● Quoted passage
ASSET PURCHASE AGREEMENT

 

THIS ASSET PURCHASE AGREEMENT (this “ Agreement ”), is entered into as of February 4, 2007, by and between NETtime Solutions, LLC, an Arizona limited liability company (“ NETtime Solutions ”), and NETtime Solutions, Inc., a Nevada corporation (“NETtime-NV”), and its wholly-owned subsidiaries, NETtime Solutions, Inc., an Arizona corporation (NETtime-AZ), and NetEdge Devices, LLC, an Arizona limited liability company (“NetEdge” and together with NETtime- AZ, the “Subsidiaries”).

 

RECITALS

 

A.            NETtime-NV, through the Subsidiaries, conducts a business that involves developing and marketing a line of time and labor management software products (the “ Business ”).

 

B.            Certain officers, directors and shareholders of NETtime-NV, as listed on Exhibit A attached hereto (the “Contributors”), desire to acquire the Assets (defined below) in respect of or used in the Business.

 

C.            NETtime Solutions is an Arizona limited liability company formed for the purpose of acquiring the Business.

 

D.            Pursuant to that certain Limited Liability Company Agreement, dated as of the date hereof, entered into by and among NETtime Solutions and the Contributors, the Contributors contributed an aggregate of 6,478,693 shares of the issued and outstanding common stock of NETtime-NV held by them (the “ Contributed Shares ”) to NETtime Solutions in exchange for 100% of the membership interests in NETtime Solutions.

 

E.             NETtime Solutions desires to acquire the Business and NETtime-NV and the Subsidiaries (together, the “ Sellers ”) desire to sell the same, subject to the terms and conditions of this Agreement.

 

In consideration of the foregoing and the mutual representations, warranties, covenants and agreements herein contained, NETtime Solutions and the Sellers agree as follows:

 

ARTICLE I
SALE OF ASSETS BY NETTIME

 

1.1           Sale of the Assets .

 

1.1.1        Except as disclosed on Schedule 1.1 hereto, and subject to the terms and conditions of this Agreement, effective as of the close of business on the Closing Date (as defined below), the Sellers shall sell, convey, assign, transfer, and deliver to NETtime Solutions, and NETtime Solutions shall purchase and acquire from the Sellers, free and clear of any Encumbrances other than Permitted Encumbrances, all of the assets, properties, and business of every kind and description; wherever located; real, personal, or mixed; tangible or intangible; owned or held; or used primarily in the conduct of the Business by the Sellers, as the same shall exist on the date of this Agreement not disposed of in the ordinary course of business, and all assets and property thereafter acquired by the Sellers in respect of or used in the Business immediately prior to the Closing Date (collectively, the “ Assets ”).  Notwithstanding the foregoing, the transfer of the assets pursuant to this Agreement (the “ Asset Sale ”) shall not include the assumption of any liability related to the Assets unless NETtime Solutions expressly assumes such liability pursuant to Section 1.4.

 

1.1.2        Notwithstanding any provision of this Agreement or any Conveyance Instrument to the contrary, NETtime Solutions is acquiring only the Assets and is not acquiring any other asset of the Sellers, and all such other assets shall be retained by NETtime-NV (all of such assets not being acquired hereinafter are set forth in Schedule 1.1, and referred to as the “ Excluded Assets ”)

● Source data
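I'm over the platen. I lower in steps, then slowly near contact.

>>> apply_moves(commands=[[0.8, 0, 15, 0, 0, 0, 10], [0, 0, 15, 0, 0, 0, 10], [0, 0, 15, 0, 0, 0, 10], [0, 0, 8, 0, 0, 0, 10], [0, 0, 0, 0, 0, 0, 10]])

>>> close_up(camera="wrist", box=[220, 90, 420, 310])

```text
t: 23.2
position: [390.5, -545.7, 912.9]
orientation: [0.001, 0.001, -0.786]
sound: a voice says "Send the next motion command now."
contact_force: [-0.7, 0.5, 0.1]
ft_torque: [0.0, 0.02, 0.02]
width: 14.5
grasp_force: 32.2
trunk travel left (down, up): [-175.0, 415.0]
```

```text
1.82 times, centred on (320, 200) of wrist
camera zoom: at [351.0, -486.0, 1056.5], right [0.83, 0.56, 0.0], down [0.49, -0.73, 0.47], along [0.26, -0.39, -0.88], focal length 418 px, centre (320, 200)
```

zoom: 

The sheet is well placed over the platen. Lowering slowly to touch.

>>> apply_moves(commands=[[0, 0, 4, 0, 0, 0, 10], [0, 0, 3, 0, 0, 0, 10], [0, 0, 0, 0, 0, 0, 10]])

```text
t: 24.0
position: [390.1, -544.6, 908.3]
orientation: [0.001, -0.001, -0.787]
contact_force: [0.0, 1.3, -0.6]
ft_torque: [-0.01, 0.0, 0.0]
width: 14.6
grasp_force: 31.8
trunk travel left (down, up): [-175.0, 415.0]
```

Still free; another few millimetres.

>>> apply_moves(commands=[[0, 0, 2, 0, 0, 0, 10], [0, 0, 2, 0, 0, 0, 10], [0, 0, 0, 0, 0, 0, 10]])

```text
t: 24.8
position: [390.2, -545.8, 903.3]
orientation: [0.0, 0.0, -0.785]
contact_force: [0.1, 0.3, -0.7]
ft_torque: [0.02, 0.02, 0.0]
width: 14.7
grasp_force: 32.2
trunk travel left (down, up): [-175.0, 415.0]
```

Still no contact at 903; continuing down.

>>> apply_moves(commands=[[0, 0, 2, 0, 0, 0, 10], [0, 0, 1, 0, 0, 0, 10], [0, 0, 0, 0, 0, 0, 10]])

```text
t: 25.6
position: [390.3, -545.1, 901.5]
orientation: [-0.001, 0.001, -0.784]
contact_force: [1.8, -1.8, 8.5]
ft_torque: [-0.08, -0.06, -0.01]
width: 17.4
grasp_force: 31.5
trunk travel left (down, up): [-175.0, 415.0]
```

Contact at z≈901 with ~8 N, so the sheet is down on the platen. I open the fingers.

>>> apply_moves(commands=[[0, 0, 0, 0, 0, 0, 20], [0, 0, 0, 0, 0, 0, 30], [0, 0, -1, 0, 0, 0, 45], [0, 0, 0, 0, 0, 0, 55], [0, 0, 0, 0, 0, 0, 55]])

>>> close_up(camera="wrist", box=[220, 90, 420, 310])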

● What is needed
Pick up the quoted passage at the point where it stops and go on.

● Written response
 

1.2           Consideration .  The consideration for the Assets (the “ Purchase Price ”) will be (a) One Million Forty Two Thousand Dollars ($1,042,000) and (b) the assumption of all of NETtime Solution’s indebtedness

 



 

existing as of the closing, including, without limitation, $500,000 of trade payables and $1,500,000 of short and long-term notes (the “Assumed Liabilities”). The Purchase Price shall be delivered by NETtime Solutions to the Sellers as follows:

 

1.2.1        The Contributed Shares shall be delivered to the Sellers at Closing.

 

1.2.2        An unsecured promissory note in the aggregate principal amount of Two Hundred Thousand Dollars ($200,000) shall be delivered to the Sellers at Closing.

 

1.3            Conveyance Instruments .  In order to effectuate the contribution of the Assets as contemplated by this Article 1 , NETtime-NV has, or will hereafter, execute and deliver, or cause to be executed and delivered, all such documents or instruments of assignment, transfer, or conveyance (collectively, the “ Conveyance Instruments ” and together with this Agreement, the “ Transaction Documents ”), as the parties shall reasonably deem necessary or appropriate, to vest in or confirm title to the Assets to NETtime Solutions.

 

1.4           Assumed Liabilities .  Subject to the terms and conditions of this Agreement, in reliance on the representations, warranties, covenants, and agreements of the parties contained herein, NETtime Solutions hereby assumes and agrees to pay, discharge, or fulfill all of the liabilities and obligations arising out of or relating to the Assets and/or the Business existing as of the Closing, excluding those liabilities relating to any contract breaches existing as of the Closing (the “ Assumed Liabilities ”).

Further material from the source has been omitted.